ニッポニカ・ビオラ弾きのブログ

芥川也寸志メモリアル オーケストラ・ニッポニカのビオラ弾きのブログです

伊福部昭とHeterophony

 伊福部昭アイヌ族の音楽」には、次のくだりもありました。()内はブログ子の註。

 彼らの音楽は、吾々の伝統音楽と同様に、仮令(たとえ)多人数で唄う場合でも和音の意識は無いらしい。従って彼らの音楽がHomophonyではないことは殆ど確実である。又、Sarorun Rimse(アイヌ音楽の一つ)其の他の場合に歌の声部の他にKororo……等言う風な半音階に近い下降の別の動きが用いられるが、此等は鳥の鳴き声の模倣であって、多声音楽の萌芽と見ることは出来ない。
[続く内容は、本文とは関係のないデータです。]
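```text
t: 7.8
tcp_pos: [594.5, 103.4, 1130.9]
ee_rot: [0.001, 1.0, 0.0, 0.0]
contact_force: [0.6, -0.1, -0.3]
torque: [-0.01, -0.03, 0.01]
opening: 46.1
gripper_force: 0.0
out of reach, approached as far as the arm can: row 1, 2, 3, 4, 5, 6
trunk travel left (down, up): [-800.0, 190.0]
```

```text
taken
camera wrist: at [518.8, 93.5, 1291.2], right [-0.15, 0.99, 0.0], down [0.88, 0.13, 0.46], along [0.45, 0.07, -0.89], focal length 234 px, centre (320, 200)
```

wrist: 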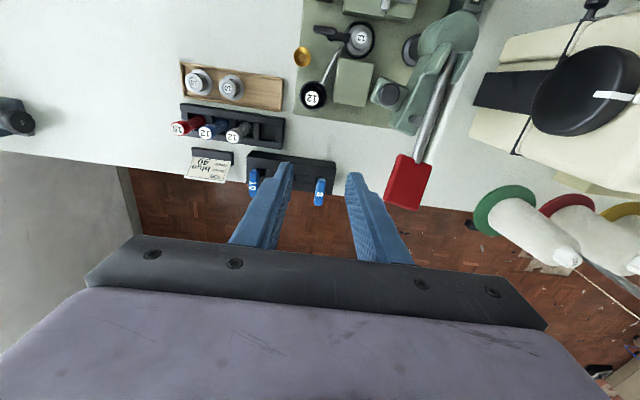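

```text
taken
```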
従って彼等の音楽は雑多は唄声が混じり合う場合もあるがPolyphonyでも無い。即ち彼等の音楽は他のアジアの民族と同様にHeterophonyなのである。
出典:『伊福部昭綴る:伊福部昭論文・随筆集』ワイズ出版、2013 p106(初出は『音楽芸術』1959年12月号)

 Heterophonyって、調性や和声の整ったいわゆる西洋音楽の伝統とは別物だというのはわかります。タプカーラのエネルギーの秘密のある部分がそこにも宿っているのでしょう。世界全体で見たらきっとそういう音楽の方が多いのでしょうか。